Bass must be released immediately during the closed season.
Steelhead trout - This fishery should maintain its consistent goodness in the lake's tributary streams, thanks to consistent stocking of some 400,000 hatchery-reared fish a year.
Streams from the Vermilion River on east should provide most of the fishing in fall, winter, and spring, with good offshore trolling opportunities, mostly between Vermilion and Conneaut, for 17-to-29-inch fish in June through August.
White bass - This "bonus" species provides great incidental angling, particularly when a hungry school boils up a school of emerald shiners to the surface.
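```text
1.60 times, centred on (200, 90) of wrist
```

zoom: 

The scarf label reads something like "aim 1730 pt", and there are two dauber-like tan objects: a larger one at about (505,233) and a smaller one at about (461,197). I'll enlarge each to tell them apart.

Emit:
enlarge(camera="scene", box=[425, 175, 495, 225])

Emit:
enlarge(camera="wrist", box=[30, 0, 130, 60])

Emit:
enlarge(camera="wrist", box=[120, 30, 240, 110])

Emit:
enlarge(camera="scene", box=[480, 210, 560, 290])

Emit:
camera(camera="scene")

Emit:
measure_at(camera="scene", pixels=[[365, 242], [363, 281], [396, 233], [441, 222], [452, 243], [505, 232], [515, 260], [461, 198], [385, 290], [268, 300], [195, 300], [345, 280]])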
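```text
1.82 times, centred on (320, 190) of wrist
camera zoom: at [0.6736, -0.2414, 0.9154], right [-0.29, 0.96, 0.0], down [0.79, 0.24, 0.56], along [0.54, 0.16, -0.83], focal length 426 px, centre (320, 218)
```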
Much of the catch will be 10-to-14-inch fish from 2005 and 2003. Some 2006 fish from that moderate class will run 8 and 9 inches.
On bad-weather days when you cannot get onto the open lake, or just for something different, Knight reminds anglers that bays, harbors, and marinas provide excellent opportunities for panfish such as crappie and bluegill, plus largemouth bass and, in weedy areas in spring, northern pike and muskellunge.
A host of other information is available on the state Web site, www.wildohio.com, and at www.thenaturalresource.com.
In related news, massive runoff from snowmelt is keeping the Maumee and Sandusky rivers high and dirty, delaying most initial attempts to fish for spring run walleye.
The late-ending winter already has set back activities about two to three weeks from normal.
Gary Lowry at Maumee Tackle said the river Friday was six to seven feet above normal summer, and rising. Water temperature was 40 degrees, which is close to trigger-level for walleye to run, but access is problematic because of the high water. Lowry's reports are available on-line at www.maumeetackle.net.
Eric Kraus at The Natural Resource - Ohio's Maumee-based, all-outdoors Web site - said that a few early, smaller males, or jacks, have been taken in the Side Cut Metropark/Blue Grass Island area and a few females already have been caught in deeper water off Orleans Park on the Perrysburg side - this all before the big runoff began to boost water levels to unfishable levels.
Kraus said the big flooding episode in early February, along with several lesser events, have greatly changed the configuration of gravel bars and beds on the bottom of popular fishing stretches.
So be advised and be careful when wading time comes, and expect to spend some time relearning the restructured fish runs.
Kraus' Web site, www.thenaturalresource.com, has a dandy aerial map of prime Maumee River fishing zones, along with tons of other valuable fishing and outdoors information. Click on "Maumee River Run" under New Features.
Last but not least, Chris Martin at River Lures in Grand Rapids, just done cleaning and opening his riverside shop from the winter flooding, reports that northern pike are upstream, spawning. So the minnow-and-bobber season should be in as soon as the river is down.